**WHAT YOU HAVE TO DO**: In the entries below, count every line with the string "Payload". State the count and nothing else.

**GIVEN DATA**:
◇ ◇ ◇ ◇ ◇

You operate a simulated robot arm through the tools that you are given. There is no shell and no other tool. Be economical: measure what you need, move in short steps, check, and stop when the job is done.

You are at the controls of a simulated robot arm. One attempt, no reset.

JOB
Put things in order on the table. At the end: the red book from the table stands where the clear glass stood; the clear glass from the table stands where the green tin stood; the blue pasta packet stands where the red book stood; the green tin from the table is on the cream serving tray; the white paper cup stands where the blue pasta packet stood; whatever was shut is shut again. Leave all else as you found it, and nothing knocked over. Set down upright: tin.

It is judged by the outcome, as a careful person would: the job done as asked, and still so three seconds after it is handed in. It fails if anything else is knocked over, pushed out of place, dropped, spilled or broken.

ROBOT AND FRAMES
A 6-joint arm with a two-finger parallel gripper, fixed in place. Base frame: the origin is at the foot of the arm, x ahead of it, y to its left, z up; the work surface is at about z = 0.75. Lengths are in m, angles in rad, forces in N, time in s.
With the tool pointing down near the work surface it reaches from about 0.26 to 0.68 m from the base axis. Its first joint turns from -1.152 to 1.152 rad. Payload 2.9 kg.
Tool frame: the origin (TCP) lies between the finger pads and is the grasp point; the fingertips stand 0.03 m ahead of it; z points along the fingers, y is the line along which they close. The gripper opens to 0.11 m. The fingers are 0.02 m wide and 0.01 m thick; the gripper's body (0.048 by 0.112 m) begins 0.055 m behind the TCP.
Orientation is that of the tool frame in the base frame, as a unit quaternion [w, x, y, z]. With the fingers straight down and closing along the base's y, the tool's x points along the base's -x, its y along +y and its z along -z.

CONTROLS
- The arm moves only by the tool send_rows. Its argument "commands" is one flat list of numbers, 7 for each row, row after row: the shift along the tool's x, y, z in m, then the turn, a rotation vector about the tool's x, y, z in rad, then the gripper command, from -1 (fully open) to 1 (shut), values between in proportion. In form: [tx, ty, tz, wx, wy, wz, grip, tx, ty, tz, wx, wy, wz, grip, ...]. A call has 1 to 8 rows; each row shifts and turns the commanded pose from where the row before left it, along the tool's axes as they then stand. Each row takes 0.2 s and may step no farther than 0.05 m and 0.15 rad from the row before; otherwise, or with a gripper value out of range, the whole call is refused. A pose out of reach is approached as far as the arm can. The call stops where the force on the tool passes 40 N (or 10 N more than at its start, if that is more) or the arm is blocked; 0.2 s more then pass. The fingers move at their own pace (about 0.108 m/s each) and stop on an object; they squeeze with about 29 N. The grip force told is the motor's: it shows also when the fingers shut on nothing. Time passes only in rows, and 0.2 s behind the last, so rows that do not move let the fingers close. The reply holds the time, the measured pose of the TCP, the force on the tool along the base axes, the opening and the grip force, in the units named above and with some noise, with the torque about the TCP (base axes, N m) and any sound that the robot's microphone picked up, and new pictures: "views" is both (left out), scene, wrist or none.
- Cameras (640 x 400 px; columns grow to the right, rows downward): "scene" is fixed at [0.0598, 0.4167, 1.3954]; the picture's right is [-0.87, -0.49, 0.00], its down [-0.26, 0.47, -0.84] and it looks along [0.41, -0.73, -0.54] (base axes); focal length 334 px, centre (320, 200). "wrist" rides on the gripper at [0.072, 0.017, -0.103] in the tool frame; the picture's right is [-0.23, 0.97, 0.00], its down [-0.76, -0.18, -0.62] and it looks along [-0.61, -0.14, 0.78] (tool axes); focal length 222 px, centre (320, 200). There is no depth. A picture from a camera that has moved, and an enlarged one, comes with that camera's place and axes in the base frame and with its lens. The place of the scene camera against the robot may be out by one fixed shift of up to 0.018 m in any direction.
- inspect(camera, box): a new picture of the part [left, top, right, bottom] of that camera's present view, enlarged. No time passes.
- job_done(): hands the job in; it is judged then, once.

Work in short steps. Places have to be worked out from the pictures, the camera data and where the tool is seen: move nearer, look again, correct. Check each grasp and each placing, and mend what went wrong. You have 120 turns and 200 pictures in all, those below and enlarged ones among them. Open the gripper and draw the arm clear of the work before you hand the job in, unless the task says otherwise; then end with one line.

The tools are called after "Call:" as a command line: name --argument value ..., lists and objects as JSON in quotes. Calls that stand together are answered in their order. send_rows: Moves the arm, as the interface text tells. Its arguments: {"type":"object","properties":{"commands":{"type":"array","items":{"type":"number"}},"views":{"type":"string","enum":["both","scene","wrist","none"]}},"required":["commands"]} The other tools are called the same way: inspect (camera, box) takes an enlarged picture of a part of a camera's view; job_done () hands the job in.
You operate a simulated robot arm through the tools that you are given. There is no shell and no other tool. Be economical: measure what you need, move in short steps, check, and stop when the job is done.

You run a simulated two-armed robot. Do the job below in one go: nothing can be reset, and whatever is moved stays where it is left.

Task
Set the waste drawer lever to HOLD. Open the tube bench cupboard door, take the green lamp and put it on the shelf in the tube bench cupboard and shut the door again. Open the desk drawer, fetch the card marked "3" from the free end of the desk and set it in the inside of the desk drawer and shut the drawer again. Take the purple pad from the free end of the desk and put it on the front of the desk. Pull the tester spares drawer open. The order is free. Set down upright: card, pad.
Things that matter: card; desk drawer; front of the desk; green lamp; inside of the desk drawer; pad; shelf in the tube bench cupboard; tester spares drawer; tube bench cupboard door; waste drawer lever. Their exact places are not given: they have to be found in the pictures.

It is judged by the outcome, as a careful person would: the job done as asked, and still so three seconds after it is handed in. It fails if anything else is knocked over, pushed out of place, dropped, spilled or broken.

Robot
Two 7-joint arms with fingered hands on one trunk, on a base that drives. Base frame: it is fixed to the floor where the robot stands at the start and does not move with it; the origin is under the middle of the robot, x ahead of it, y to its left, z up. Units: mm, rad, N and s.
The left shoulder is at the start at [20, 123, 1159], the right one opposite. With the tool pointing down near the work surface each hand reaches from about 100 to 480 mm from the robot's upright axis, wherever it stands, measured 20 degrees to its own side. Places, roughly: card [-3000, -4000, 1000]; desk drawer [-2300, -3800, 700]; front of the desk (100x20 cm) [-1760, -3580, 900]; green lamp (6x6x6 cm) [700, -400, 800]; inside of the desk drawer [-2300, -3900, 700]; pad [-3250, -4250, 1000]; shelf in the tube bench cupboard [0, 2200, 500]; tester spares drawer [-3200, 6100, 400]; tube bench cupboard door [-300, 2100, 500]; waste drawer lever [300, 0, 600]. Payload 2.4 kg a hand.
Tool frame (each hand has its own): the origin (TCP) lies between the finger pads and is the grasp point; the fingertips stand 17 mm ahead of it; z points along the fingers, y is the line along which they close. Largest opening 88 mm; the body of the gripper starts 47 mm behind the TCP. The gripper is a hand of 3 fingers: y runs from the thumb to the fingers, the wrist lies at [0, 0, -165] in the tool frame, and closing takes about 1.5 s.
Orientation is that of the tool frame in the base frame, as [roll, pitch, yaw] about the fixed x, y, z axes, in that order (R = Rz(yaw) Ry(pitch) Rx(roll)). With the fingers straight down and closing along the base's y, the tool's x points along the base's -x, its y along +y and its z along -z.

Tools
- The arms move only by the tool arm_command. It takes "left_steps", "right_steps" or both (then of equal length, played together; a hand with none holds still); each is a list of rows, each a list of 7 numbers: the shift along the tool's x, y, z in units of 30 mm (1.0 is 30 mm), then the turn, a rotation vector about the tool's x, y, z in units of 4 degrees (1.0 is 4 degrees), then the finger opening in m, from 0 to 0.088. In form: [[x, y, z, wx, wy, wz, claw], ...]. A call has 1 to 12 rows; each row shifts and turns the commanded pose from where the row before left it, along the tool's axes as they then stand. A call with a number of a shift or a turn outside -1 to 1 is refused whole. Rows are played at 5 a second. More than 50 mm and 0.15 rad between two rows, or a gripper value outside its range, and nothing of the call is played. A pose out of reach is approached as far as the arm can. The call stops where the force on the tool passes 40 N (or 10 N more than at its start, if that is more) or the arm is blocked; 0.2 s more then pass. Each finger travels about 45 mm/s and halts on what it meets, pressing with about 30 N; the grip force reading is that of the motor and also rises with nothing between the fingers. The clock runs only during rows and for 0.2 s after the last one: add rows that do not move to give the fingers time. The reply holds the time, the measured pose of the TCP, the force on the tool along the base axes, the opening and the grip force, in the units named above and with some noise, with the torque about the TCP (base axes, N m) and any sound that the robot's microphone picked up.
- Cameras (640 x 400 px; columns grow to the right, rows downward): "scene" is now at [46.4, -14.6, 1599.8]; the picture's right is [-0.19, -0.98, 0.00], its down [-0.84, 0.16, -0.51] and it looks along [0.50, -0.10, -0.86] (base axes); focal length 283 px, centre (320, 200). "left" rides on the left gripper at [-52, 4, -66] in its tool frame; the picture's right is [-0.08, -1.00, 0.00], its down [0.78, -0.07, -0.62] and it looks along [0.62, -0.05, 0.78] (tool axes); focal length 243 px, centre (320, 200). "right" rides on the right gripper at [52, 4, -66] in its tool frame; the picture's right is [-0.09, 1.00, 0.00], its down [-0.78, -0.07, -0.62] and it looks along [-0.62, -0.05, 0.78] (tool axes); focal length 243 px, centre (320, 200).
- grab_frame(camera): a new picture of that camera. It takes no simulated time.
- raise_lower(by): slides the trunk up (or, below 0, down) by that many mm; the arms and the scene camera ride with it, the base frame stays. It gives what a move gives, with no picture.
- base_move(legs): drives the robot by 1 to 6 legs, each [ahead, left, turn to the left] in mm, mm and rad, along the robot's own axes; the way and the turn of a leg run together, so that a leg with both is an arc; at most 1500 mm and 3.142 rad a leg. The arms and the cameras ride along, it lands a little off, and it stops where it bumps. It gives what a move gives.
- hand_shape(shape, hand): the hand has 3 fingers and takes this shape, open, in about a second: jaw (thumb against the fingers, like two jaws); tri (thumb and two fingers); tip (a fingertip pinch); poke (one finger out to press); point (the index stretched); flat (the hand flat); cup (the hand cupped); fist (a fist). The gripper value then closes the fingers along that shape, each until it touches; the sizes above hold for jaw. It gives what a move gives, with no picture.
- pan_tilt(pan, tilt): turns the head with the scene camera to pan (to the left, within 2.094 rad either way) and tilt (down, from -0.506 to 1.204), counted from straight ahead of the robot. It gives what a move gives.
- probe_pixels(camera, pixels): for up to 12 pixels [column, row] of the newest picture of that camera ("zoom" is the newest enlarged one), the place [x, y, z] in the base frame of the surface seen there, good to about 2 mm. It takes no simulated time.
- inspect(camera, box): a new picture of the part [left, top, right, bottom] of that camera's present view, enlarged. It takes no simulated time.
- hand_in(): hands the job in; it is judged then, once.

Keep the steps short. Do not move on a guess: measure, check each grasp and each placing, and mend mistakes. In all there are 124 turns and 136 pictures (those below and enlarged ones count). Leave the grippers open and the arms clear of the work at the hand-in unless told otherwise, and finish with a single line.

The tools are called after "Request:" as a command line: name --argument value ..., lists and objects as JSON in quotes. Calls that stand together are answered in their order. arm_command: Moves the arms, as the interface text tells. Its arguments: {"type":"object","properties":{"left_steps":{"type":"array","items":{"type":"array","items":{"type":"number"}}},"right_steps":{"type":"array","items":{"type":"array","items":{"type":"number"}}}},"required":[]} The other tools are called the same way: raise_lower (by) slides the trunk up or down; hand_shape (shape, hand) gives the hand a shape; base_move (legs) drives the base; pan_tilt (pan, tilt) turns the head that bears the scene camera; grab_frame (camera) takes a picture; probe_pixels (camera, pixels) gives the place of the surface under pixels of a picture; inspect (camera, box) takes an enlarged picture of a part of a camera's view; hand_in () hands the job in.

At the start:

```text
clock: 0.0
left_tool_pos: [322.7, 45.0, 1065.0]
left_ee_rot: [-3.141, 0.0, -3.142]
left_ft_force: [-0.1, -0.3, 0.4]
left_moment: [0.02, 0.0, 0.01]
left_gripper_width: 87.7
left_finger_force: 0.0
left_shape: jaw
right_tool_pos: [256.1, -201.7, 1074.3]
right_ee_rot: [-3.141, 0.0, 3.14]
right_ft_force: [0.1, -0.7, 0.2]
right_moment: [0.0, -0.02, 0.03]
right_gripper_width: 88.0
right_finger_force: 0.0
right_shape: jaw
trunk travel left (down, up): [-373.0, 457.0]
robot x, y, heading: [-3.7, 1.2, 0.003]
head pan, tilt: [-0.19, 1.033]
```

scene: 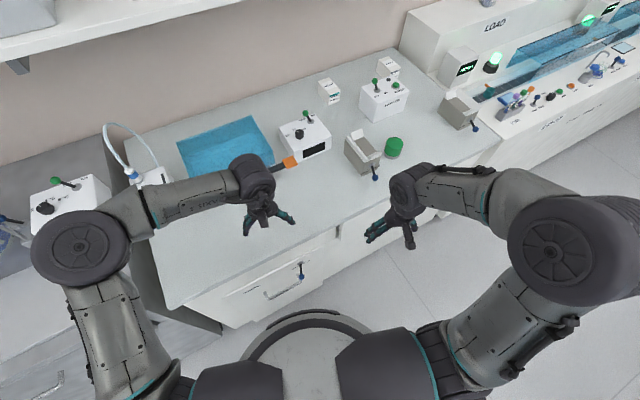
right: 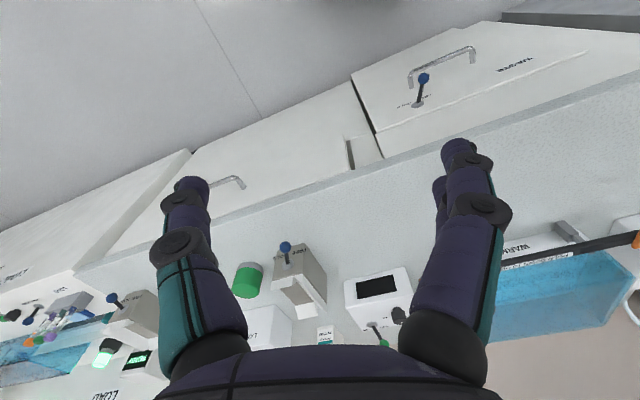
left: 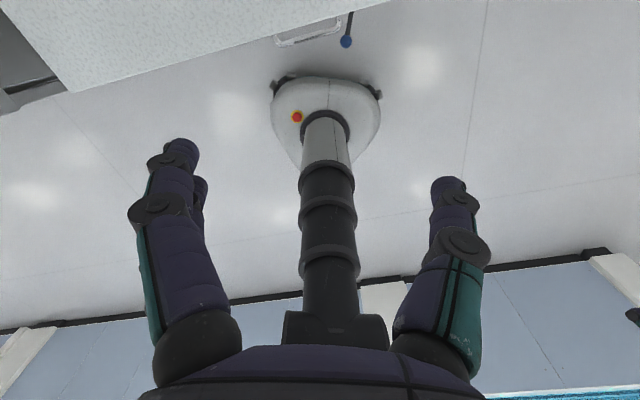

◇ ◇ ◇ ◇ ◇

**ANSWER TO THE TASK**: 2